2. The facts, shortly stated hereinafter are, that the assessee carried on business of printing, publishing and selling newspapers and periodicals known as Daily Basumati, Weekly Basumati and also some other periodicals. For the purpose of its business, the assessee-company purchased paper, ink and other miscellaneous materials. For the asst. yr. 1964- 65, the assessee-company filed a return on 20th Oct., 1964, disclosing a loss of Rs. 1,79,064. The ITO rejected the book result of the assessee and completed the assessment on a total income of Rs. 89,085. The ITO felt that the assessee must have inflated its purchases of paper and miscellaneous materials and disallowed Rs. 1,50,000 on an estimate from the purchases account. The ITO further considered that the assessee must have deflated its sales by disguising some of the sales as distribution of free copies. He, therefore, added Rs. 1,00,000 on estimate towards possible suppression of sales.

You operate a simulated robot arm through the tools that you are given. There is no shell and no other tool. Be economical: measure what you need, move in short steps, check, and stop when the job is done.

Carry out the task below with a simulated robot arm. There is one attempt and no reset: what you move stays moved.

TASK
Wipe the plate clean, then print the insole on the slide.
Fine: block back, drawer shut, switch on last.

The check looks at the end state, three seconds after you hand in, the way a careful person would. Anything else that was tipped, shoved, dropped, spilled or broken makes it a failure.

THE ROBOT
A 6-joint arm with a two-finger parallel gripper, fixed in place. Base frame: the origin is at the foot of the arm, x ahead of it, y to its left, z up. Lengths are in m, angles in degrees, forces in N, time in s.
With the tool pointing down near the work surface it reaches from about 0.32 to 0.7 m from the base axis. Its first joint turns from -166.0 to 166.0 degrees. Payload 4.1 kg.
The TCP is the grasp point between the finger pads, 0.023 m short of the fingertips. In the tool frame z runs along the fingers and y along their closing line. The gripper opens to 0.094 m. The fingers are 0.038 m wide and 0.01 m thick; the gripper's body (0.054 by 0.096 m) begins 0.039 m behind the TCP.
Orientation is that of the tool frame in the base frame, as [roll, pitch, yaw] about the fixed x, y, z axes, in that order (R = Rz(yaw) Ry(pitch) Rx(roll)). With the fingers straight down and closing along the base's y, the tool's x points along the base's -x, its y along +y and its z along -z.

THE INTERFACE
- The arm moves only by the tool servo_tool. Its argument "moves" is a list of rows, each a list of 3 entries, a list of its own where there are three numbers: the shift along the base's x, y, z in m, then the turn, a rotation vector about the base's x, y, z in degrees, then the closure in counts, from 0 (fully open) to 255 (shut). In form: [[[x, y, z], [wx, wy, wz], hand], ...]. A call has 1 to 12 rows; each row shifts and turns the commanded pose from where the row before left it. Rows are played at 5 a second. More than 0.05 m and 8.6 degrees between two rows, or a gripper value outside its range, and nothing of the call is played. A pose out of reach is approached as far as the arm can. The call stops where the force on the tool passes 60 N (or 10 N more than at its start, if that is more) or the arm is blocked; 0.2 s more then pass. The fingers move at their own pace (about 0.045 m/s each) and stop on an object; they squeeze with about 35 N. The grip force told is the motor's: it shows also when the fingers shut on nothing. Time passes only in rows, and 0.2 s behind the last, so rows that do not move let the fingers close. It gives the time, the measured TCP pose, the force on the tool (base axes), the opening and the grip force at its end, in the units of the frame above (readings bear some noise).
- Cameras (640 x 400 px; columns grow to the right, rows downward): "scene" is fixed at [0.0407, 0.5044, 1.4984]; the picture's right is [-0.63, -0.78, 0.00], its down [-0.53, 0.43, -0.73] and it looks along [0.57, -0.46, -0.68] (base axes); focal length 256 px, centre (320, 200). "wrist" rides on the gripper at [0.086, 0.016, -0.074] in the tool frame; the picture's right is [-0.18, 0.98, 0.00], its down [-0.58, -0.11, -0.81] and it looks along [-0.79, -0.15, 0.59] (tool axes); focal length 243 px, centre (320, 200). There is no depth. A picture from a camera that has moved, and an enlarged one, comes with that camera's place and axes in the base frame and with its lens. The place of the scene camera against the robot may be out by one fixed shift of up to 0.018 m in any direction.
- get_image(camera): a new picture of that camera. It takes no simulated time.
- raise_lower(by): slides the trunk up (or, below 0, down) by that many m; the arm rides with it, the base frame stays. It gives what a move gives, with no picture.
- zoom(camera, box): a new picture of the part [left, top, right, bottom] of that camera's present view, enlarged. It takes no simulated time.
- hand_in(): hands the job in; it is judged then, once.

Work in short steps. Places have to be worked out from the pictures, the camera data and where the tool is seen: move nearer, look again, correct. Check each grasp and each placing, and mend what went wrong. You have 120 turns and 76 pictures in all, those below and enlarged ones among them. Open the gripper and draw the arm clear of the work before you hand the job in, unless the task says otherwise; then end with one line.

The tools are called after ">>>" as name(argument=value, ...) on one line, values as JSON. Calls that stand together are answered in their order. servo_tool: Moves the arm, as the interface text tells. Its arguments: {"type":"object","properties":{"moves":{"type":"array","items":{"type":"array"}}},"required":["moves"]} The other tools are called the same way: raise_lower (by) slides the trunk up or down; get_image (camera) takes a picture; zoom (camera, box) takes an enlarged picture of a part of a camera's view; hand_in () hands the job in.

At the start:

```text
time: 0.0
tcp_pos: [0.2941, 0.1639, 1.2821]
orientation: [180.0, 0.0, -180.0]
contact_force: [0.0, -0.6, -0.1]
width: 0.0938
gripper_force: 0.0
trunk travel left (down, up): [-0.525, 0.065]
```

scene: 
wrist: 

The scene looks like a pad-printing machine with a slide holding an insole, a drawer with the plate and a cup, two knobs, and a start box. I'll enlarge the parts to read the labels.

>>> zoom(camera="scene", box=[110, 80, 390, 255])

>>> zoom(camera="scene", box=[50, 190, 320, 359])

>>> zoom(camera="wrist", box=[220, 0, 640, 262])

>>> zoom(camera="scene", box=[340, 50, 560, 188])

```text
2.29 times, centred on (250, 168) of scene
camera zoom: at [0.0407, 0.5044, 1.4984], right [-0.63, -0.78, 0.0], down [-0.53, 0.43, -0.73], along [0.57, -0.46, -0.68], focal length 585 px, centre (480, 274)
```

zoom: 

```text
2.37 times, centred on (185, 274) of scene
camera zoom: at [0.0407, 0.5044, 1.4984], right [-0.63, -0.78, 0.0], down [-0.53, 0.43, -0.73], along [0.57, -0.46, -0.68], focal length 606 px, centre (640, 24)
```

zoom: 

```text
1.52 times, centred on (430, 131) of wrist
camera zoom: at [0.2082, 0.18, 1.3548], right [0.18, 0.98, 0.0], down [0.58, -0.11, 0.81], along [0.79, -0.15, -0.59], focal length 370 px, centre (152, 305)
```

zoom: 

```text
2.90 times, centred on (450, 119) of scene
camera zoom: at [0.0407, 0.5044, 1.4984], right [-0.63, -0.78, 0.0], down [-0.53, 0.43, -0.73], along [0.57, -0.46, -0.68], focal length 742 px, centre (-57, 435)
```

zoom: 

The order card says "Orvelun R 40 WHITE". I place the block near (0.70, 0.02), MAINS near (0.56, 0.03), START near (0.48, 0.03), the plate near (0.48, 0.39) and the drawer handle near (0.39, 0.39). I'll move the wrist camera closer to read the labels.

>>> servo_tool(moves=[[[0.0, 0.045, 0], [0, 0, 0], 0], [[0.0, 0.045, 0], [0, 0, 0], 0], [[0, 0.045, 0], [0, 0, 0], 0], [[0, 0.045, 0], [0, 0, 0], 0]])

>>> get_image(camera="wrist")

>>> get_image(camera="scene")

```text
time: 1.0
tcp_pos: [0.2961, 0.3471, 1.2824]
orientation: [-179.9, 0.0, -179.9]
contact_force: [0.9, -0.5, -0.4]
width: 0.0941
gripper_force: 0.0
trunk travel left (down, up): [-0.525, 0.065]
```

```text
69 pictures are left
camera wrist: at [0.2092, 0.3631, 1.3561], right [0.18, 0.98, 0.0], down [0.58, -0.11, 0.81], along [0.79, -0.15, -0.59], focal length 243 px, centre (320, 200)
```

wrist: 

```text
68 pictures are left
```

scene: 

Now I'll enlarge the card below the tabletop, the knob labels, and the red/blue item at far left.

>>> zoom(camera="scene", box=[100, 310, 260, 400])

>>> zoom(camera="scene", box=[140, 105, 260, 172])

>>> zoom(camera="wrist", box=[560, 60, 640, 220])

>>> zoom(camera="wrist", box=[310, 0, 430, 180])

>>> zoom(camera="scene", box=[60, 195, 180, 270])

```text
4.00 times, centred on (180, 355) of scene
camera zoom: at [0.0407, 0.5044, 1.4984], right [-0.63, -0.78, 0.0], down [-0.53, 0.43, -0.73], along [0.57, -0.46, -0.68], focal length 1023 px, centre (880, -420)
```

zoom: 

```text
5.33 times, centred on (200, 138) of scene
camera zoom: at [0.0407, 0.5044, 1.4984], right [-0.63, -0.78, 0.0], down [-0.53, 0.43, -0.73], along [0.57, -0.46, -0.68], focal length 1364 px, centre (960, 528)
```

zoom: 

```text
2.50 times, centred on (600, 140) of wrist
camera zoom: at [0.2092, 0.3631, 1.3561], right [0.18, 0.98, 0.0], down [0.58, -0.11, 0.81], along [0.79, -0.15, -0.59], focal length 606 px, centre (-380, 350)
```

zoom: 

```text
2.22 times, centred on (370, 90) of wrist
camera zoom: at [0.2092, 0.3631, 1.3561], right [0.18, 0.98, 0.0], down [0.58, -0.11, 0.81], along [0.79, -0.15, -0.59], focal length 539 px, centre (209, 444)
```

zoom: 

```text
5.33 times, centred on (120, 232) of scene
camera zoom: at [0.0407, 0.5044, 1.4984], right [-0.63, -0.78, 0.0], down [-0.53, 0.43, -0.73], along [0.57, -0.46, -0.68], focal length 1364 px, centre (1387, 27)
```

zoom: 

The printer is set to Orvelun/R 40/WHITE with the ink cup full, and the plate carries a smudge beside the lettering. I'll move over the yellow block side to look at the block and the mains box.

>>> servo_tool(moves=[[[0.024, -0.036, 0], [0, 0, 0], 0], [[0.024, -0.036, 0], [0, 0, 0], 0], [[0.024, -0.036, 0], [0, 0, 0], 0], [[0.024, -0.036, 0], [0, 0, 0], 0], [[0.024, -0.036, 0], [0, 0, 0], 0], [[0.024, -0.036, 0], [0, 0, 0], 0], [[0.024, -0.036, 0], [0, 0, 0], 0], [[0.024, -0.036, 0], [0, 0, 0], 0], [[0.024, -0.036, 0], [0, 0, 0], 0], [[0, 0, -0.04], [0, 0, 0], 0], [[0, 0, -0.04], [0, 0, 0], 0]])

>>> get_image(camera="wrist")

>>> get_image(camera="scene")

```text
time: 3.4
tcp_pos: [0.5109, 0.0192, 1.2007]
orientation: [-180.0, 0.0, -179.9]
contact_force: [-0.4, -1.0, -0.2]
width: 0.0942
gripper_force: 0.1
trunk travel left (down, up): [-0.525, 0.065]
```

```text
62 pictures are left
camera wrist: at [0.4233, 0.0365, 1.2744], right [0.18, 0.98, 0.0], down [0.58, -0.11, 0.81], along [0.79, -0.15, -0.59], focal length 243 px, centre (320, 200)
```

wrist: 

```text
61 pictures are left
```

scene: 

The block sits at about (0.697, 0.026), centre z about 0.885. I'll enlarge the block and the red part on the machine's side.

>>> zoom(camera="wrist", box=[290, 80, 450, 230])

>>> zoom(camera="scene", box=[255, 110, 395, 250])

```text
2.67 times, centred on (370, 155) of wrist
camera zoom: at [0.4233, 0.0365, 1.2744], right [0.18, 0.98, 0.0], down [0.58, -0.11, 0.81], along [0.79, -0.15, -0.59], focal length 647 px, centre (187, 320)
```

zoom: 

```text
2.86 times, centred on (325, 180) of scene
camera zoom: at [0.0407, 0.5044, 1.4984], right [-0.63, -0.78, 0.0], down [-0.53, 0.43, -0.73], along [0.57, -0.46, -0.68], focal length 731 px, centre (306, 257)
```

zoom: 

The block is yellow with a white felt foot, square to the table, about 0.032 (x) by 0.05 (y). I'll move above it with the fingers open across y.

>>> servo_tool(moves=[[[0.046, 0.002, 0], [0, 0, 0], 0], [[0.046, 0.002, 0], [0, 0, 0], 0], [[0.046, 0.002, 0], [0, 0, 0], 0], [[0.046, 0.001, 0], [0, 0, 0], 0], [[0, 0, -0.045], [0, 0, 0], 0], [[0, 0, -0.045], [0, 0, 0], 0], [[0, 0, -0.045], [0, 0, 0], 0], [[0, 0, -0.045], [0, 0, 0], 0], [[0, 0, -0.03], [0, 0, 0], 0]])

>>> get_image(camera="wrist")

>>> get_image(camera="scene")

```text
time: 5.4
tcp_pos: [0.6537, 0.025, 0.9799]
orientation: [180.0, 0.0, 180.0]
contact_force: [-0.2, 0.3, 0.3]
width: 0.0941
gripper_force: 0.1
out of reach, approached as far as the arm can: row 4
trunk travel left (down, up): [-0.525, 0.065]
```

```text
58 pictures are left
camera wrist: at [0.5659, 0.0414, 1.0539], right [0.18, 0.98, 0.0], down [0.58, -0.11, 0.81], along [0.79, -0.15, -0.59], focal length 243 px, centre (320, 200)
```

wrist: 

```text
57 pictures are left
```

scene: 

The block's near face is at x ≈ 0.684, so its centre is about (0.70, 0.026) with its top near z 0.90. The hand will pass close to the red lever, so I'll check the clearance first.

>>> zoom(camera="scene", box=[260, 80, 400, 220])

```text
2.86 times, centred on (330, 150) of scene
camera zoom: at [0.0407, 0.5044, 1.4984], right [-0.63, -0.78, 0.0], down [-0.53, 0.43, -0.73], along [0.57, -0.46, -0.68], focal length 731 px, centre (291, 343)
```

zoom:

It was with reference to the aforesaid inflation of purchases and suppression of sales that proceedings were taken against the assessee-company for imposition of penalty. On a mere consideration of the assessment, it was clearly established that the assessee suppressed its profits both by inflation of purchases and by suppression of sales. He also relied upon the fact that no evidence was produced before him to show that the purchases and sales were correctly recorded by the assessee in its books of account. Invoking the Expln. under s. 271(1)(c) of the IT Act, 1961, the IAC held that the assessee-company failed to discharge the burden of proving that the difference between the returned income and the assessed income did not arise on account of any fraud or gross or wilful neglect on its part. He accordingly found the assessee-company guilty of concealing the correct particulars of its income and levied a penalty of Rs. 27,000 upon the assessee.
The Tribunal, in the order under reference, cancelled the penalty in the following manner : “From a mere perusal of the penalty order, it is abundantly clear that the IAC levied the penalty merely on the basis of the reasons given by the ITO in the assessment order for disallowing Rs. 1,50,000 from the purchase account towards possible inflation of purchases and for adding Rs. 1,00,000 in the trading account towards possible suppression of sales. It was only on estimate that the ITO made the addition towards possible suppression of sales and disallowance towards possible inflation of purchases. We do not think that any inference of fraud or gross or wilful neglect on the part of the assessee could be drawn where additions towards possible suppression of sales or disallowance towards possible inflation of purchases were made in the trading account by the ITO on mere estimate. By merely showing that the additions and disallowances were made in the trading account by the ITO on mere estimate, the assessee can be said to have rebutted the presumption arising from the Explanation under s. 271(1)(c). We are fortified in this view by the decision of the Kerala High Court in CIT vs. Sankarsons & Co. (1972) 85 ITR 627 (Ker) : TC50R.874. Once it is held that the assessee has rebutted the presumption enacted in the explanation under s. 271(1)(c), the ratio of the decision of the Supreme Court in CIT vs. Anwar Ali (1970) 76 ITR 696 (SC) : TC50R.276, comes into play. According to that ruling of the Supreme Court, the burden rests upon the Department to prove by cogent and consistent evidence that the disputed amount represents the income of the assessee and that the assessee has concealed the same. In the present case, apart from the fact that the ITO made some additions and disallowances in the trading account on mere estimate, the Department has not proved by any positive evidence that the amounts added and disallowed in the trading account represented the concealed income of the assessee. The penalty levied is, therefore, unsustainable.”
It appears from the order of the CIT(A) that in dealing with the appeal against the quantum assessment, he has set aside the order and directed the ITO to make a fresh assessment in accordance with law in the light of the observations made in the said order. Inasmuch as the assessment has been set aside, it is not necessary for us to go into the merits of the case regarding the validity of the order of imposition of penalty on the assessee. It may be mentioned that none appeared for the assessee before the Tribunal when the Tribunal disposed of the appeal against the penalty.
Having regard to the facts and circumstances of this case as aforesaid, the order of assessment having been set aside, to which our attention has been drawn by the Revenue, it is not necessary for us to go into the merits and to decide the validity of imposition of the penalty in this case. If, in the fresh assessment to be made in terms of the directions of the CIT (A), the ITO detects any concealment of income or particulars thereof, he will be at liberty to proceed in accordance with law.
For the reasons aforesaid, we decline to answer the question in this reference. There will be no order as to costs.
K. M. YUSUF, J.:
Decision in favour of Answer Declined.